At the Opéra Bastille the children hear the same aria sung by the Georgian soprano Anita Rachvelishvili, a rising star whom Le Figaro describes as having "an incredibly sensual timbre, opulent, with a tessitura as long as it is wide, and a real contralto, plumbing the depths of passion with which Saint-Saëns gifted this femme fatale".

“They’re glued to their seats, following it closely,” Latchimy says of her students. “I’m not sure how they relate to the music, but the story has them hooked.”

Angie, one of Latchimy’s students, tells me that she found the love scene in Dalila’s bedroom “a little strange” but immensely enjoyed the betrayal scene, when Samson, stricken with desire, reveals the source of his strength. Does she understand the meaning of betrayal, I ask the 11-year-old. “It’s when you give someone your confidence and they don’t deserve it,” she says.

Digital stage

Lissner’s creation of a

3e Scène

, or digital third stage, to complement his organisation’s Bastille and

Palais Garnier

venues, is yet another attempt to attract a broader audience. He has commissioned 35 short films, ranging in length from two to 30 minutes, that can be viewed for free on the opera’s website. It has received more than 1.5 million visitors in a few months.

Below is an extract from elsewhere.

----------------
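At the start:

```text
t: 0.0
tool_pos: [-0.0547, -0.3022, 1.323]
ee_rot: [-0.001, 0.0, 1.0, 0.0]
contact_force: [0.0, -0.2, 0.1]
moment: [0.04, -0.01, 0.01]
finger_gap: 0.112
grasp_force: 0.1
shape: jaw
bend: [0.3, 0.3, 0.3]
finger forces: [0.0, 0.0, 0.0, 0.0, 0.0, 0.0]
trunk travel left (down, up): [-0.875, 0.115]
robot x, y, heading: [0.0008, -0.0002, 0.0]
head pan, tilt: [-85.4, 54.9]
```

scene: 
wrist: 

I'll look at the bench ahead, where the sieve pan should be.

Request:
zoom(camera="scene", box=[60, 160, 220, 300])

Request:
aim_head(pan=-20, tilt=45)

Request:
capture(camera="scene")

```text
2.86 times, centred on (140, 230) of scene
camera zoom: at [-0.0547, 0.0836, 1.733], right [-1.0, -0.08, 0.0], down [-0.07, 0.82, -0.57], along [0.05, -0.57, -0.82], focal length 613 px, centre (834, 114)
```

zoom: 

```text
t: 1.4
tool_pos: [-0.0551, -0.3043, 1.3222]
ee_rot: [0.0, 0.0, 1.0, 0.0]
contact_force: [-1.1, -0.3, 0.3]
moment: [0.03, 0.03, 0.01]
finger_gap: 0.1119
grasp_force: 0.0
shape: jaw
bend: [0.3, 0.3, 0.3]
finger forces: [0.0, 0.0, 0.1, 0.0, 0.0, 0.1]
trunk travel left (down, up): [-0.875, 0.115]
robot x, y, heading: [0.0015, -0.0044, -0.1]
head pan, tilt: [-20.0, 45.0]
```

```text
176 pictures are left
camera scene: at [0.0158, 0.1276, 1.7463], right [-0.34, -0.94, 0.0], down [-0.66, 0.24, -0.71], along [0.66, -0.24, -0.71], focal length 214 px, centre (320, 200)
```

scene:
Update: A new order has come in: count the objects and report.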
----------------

"The idea is to go looking for people who would never go to the opera, by showing them films related, even vaguely, to what we do," Lissner says. "There are films by rappers, hip-hop dancers, cartoonists, photographers, actors . . . If I deliver a lecture on Faust young people won't attend. But if I make a film on the theme of Faust, with performers they recognise, they discover the myth of Faust and maybe they'll want to come and hear Faust by Gounod."

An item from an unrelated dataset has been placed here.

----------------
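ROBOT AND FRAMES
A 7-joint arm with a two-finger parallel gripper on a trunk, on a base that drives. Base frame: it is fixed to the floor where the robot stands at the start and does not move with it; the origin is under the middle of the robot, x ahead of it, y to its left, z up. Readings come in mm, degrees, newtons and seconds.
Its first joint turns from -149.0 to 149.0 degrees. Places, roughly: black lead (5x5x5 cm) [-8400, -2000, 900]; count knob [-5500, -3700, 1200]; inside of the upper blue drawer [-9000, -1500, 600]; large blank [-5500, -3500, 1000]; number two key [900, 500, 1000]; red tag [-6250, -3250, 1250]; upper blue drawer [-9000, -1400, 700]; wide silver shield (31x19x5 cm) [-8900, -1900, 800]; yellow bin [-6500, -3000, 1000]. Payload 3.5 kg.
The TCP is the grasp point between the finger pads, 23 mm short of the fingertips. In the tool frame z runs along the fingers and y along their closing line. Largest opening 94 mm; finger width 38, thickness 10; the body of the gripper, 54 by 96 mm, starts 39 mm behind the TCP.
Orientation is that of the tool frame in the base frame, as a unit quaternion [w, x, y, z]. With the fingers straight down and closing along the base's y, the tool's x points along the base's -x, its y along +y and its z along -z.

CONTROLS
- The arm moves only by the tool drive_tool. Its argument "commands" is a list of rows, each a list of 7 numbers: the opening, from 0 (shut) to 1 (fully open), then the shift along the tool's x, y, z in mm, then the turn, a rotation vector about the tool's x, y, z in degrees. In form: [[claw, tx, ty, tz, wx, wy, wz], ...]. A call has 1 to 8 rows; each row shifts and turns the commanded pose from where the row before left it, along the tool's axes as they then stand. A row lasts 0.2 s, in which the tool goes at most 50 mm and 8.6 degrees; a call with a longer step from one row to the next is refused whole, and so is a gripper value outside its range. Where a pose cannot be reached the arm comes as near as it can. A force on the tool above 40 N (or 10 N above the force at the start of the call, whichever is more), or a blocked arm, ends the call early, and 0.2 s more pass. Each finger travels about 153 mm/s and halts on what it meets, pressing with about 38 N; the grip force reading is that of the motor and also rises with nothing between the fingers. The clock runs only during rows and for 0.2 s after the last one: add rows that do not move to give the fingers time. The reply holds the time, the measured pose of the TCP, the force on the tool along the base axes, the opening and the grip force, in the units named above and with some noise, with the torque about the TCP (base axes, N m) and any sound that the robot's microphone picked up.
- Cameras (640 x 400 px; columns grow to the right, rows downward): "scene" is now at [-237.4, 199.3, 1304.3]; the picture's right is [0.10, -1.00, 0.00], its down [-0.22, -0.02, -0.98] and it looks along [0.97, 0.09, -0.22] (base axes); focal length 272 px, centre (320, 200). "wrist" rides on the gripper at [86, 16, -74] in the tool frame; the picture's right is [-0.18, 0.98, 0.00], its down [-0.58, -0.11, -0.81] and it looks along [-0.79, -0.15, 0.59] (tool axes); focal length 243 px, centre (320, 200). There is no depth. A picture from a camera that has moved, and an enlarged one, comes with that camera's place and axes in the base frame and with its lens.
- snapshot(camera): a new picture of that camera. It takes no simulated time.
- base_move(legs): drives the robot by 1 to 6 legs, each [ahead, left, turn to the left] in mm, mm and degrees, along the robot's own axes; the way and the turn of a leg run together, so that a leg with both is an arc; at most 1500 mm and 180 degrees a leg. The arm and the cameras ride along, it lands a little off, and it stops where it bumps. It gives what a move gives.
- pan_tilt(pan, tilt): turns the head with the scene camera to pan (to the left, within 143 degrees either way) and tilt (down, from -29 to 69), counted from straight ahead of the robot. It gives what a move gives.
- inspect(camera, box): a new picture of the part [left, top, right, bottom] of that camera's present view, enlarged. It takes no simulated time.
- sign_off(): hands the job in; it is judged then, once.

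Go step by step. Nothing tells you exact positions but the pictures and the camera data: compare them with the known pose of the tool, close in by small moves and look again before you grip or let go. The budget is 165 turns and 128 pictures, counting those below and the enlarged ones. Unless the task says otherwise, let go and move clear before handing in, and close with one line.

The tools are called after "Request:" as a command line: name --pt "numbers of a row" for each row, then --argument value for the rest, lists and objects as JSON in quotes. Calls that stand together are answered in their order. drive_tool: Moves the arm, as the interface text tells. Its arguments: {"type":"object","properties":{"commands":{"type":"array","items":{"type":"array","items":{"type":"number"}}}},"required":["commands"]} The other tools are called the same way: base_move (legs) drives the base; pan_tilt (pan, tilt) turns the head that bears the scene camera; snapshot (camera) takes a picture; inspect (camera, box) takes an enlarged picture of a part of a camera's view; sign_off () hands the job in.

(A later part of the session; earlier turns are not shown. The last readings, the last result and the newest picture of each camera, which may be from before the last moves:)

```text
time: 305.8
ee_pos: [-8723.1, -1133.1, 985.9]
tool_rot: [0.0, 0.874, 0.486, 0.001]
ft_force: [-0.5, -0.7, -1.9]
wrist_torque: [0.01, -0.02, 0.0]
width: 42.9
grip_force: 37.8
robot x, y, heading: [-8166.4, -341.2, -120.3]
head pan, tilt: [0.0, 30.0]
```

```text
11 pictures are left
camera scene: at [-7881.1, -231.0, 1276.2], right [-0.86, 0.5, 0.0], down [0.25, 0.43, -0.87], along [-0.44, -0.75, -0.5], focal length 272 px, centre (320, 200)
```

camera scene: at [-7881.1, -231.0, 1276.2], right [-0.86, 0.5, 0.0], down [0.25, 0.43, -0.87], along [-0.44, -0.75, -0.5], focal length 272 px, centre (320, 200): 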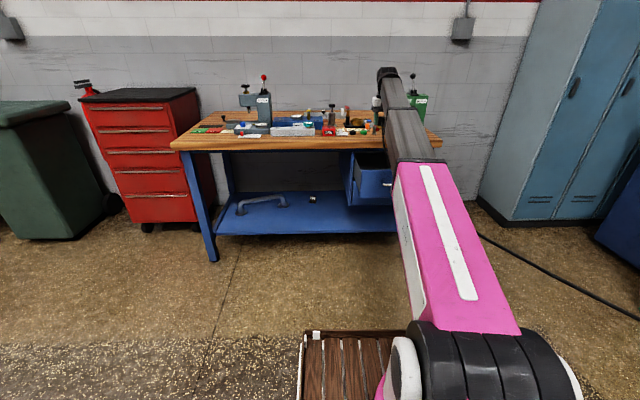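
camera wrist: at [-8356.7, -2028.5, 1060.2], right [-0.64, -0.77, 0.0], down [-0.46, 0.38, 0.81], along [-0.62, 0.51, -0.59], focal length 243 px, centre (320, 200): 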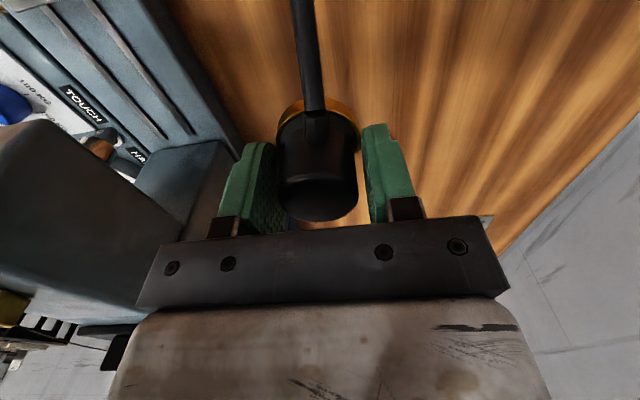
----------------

Opera has changed dramatically since Rolf Liebermann, the artistic director of the Paris Opera in the 1970s, began hiring celebrity film and theatre directors, including the Italian Giorgio Strehler, the Frenchman Patrice Chéreau and the German Klaus Michael Gruber. "People no longer say, 'I'm going to see Mozart's Don Juan,' " Lissner observes. "They say, 'Michael Haneke's Don Juan'."

"Le Spectacle – the theatrical show – has overtaken the music in importance," Lissner says with a tinge of regret. "Audiences who have seen [Verdi's] La Traviata will not come to hear a new Violetta, a new Alfredo Germont, no matter how wonderful they are . . . The public now say, 'I've seen La Traviata. Not, 'I heard La Traviata.' "

Extensive use of video has reduced the role of painted backdrops and sculpture. Lissner nonetheless founded an academy to preserve more than 120 métiers d'art, or artistic trades – including carpentry, sculpture, sewing, and shoe-, wig- and hatmaking – mastered by the French national opera, which will celebrate its 350th anniversary in 2019.

As Lissner notes, ballet rather than lyric opera has been the continuous thread in France since the Italian-born French composer Jean-Baptiste Lully created court ballets for King Louis XIV. The Opéra National de Paris "is the biggest producer of ballet-opera in the world" and the only opera with two theatres, Lissner says.

This season 1,050,000 tickets will be sold for 412 performances in Paris, including 197 operas and 173 ballets. (The rest are concerts.) Despite a general anxiety about jihadist attacks, Lissner says, 93.7 per cent of seats are filled. It comes with a hefty price tag. "To make an opera you need 105 musicians, a choir of about 100 . . . Opera costs far more than concerts," Lissner says. "We have to earn money. I would make ticket prices lower if I could." The best seats for this season's 20 operas and 13 ballets cost as much as €252. Fifty-five per cent of the Paris Opera's 2016 budget, of €211 million, is generated by the opera itself; 45 per cent comes from state subsidies. It will lose €2.5 million this year, because of protest strikes against the reform of the French labour code, Le Monde reported.

In Michieletto’s version of Saint-Saëns’s opera Samson emasculates himself by cutting his own hair. Dalila shows remorse for betraying her lover, throwing petrol on the Philistines’ temple before it collapses in a blinding explosion.

The youth audience didn't care about liberties taken with the original. All 2,700 rose in a standing ovation, chanting, "Magnifique! Magnifique!"